Monday, September 21, 2015

Salad Days, A Decade of Punk in Washington, DC (1980-90), Video Documentary

Just what is, or rather what was the Punk movement all about? I certainly asked myself that in its heyday. At first I was a bit shocked by its primitive qualities, the music that is. Eventually I came to understand and like quite a bit of it. But I was never a part of it. It corresponded to a new youth movement and I was no longer in my youth, as I remain.

There is a very good documentary film now out on DVD that looks at what it was about in an initially insular setting, the local scene in Washington, DC during the period of 1980 to 1990. The DVD is called Salad Days (MVD Visual 5848D).

Interviews by key participants join with a good deal of live clips of the various bands involved.

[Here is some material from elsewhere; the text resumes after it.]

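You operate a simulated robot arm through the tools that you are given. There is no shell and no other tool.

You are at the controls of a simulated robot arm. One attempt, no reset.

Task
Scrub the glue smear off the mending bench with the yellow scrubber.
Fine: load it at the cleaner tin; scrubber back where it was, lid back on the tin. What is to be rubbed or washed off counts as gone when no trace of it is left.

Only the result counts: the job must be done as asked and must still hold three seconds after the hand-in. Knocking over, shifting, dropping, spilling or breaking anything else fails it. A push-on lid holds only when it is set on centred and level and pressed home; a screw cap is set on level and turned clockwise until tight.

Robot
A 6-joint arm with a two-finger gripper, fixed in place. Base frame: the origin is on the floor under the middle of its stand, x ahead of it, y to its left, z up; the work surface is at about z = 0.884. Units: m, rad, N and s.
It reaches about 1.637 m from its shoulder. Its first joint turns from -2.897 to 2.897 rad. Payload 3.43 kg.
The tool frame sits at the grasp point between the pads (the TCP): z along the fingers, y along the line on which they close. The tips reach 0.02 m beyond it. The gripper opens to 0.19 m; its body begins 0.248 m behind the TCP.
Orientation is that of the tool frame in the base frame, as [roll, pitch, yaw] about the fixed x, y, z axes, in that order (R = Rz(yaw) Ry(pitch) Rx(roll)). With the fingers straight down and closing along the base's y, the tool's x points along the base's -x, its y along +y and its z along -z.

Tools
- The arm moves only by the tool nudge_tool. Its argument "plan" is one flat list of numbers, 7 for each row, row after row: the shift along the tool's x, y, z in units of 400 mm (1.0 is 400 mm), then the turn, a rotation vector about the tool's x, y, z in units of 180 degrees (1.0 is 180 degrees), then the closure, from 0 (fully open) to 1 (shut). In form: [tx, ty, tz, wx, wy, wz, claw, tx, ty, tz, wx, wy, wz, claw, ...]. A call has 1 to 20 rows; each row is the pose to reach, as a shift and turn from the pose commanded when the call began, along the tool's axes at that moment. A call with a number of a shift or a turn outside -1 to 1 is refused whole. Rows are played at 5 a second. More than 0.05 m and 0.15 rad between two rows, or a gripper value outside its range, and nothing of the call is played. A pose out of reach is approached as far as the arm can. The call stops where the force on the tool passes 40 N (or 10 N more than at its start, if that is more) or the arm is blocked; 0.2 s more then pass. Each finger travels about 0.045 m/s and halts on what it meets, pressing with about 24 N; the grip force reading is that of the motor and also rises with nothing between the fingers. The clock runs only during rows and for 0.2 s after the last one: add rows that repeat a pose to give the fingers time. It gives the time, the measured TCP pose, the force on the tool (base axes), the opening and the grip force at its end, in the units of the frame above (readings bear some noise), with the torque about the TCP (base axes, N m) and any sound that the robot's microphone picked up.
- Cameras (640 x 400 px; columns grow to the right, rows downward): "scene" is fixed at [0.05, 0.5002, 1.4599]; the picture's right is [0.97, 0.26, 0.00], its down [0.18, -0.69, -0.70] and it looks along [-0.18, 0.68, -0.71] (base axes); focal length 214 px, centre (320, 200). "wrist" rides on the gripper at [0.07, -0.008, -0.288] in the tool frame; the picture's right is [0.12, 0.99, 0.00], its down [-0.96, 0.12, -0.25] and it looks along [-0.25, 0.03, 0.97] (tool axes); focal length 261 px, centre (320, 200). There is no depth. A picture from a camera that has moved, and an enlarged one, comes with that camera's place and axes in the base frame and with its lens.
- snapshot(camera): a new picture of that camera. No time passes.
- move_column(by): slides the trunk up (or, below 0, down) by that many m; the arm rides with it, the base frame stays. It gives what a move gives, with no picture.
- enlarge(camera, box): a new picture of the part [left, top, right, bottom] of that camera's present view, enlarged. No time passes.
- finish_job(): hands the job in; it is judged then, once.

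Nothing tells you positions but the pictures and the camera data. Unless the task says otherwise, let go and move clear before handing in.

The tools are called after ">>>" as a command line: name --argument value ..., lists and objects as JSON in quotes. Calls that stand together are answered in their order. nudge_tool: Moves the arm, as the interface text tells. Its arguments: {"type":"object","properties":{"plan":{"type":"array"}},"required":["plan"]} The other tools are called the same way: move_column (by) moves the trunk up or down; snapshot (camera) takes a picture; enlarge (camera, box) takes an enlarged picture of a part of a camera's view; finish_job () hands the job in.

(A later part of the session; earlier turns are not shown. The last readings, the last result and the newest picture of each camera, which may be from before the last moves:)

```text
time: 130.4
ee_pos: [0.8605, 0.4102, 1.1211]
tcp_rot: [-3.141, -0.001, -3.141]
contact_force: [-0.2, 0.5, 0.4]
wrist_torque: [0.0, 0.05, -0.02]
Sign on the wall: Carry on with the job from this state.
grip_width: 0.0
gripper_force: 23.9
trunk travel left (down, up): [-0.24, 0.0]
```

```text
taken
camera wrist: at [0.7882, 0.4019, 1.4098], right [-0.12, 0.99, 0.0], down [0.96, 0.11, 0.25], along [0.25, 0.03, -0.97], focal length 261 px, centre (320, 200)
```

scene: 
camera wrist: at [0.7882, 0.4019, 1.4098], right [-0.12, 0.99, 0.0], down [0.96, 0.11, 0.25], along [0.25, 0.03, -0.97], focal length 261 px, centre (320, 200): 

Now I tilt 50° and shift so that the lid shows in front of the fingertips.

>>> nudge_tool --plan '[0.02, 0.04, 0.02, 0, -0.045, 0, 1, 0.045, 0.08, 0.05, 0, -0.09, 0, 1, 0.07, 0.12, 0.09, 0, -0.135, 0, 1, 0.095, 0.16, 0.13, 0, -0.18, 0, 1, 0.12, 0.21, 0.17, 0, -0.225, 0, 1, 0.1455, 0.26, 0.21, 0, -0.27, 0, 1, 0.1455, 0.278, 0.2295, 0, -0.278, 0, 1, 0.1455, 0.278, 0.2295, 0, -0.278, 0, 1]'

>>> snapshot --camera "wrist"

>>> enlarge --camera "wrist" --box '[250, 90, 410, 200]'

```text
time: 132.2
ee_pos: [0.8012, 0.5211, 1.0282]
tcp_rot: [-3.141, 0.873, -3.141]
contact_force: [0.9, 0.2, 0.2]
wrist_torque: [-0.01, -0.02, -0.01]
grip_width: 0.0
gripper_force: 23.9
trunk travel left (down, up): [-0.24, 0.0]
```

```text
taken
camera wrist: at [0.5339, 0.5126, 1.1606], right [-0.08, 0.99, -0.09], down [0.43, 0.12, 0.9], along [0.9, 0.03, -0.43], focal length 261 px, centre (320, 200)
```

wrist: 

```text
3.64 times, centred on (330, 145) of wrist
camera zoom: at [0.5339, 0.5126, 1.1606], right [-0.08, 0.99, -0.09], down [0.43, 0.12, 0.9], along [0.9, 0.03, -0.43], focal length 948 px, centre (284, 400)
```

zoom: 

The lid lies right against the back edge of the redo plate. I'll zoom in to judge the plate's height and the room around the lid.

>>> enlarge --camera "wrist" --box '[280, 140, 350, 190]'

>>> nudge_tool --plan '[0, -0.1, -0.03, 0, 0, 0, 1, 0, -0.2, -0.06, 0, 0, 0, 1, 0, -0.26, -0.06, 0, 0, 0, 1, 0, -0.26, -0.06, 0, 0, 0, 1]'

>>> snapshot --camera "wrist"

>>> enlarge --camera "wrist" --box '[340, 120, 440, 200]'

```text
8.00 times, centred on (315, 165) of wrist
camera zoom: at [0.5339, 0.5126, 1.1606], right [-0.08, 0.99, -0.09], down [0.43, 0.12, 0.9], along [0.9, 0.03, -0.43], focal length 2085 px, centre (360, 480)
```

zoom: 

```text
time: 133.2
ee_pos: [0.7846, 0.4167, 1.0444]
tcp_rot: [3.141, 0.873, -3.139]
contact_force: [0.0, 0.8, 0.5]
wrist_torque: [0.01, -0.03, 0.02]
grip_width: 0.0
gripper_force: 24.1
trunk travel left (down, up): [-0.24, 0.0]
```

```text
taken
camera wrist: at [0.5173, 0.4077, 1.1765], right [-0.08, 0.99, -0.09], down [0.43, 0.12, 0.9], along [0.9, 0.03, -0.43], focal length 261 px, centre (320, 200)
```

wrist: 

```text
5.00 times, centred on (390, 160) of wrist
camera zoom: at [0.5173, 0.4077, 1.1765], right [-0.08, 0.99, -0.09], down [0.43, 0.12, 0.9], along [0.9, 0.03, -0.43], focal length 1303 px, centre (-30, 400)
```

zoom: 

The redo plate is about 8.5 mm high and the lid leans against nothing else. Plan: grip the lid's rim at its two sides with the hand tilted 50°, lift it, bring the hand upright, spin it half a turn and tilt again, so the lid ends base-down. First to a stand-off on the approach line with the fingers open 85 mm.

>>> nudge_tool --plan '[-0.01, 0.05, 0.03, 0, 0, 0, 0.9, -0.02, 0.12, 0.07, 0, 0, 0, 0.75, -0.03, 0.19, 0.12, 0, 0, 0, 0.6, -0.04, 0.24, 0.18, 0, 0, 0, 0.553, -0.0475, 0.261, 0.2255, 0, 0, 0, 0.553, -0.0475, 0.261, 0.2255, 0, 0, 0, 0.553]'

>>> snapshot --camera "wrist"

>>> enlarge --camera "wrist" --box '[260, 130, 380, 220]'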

And somehow there emerges a kind of consensus about it all.

Punk was a look, an attitude, a way to express non-conformity in the Washington DC of the '80s. Being first and foremost a town whose business was government, Washington per se essentially shut down and 5 or 6 o'clock every weekday, leaving the city nearly empty but then more or less wide open to the alternative punk culture that situated itself in the cracks of power, so to speak.

From the beginning those who dressed and played the punk role were subject to violent harassment mostly from rednecks who were offended by it all. So punk came out of violence from the beginning. The music was angry, the mosh pit, skinheads and overall atmosphere was latent or overtly violent in DC, you gather. That violence was mostly politically to the right in terms of those who would beat up the punks, but also embodied such things via the skinheads.

But then there was an aspect of punk that was socially activist, too. Also there was the sheer emotional aspect of frustration and rage that came out in the music and the scene. The film zeroes in on these themes nicely.

Musically it made the most out of brash garage crudities and how they could be fashioned into a bad-is-good and bad-turns-out-to-be-good approach, depending on the outfit involved. And of course it did change everything in the rock world, bringing back the immediacy of the original music with varying degrees of artistry, to say the least. But the film gets you into the spectrum as far as the DC scene went.

Perhaps other than the musical legacy of how to fashion an ultra-garage extreme, it was a DIY movement that allowed initially small groups of musicians and their fans to create playing situations, make records and create fanzines on a tiny budget that spread the word about the scene and kept it alive. Nirvana was the ultimate mainstream result but as the film details, there were many high (and low points) on the DC scene especially that in the end made bands like Nirvana possible and widely popular.

The various shades of musical anarchy are well mapped out for DC in this film. As is the the clash between those who lived and/or advocated a drug and alcohol drenched existence versus the "straight edge" group who were militantly opposed to getting high.

In the end you get a well considered look at a diversely blooming creativity of the era, tempered by destructive and counterproductive forces that both resisted and infiltrated the scene.

And that's what seems especially interesting to me about this film--that it reveals the whole period in all its contradictions and confusions. Punk adherents and those outside the fray can learn a good deal from seeing and experiencing the film. Very recommended.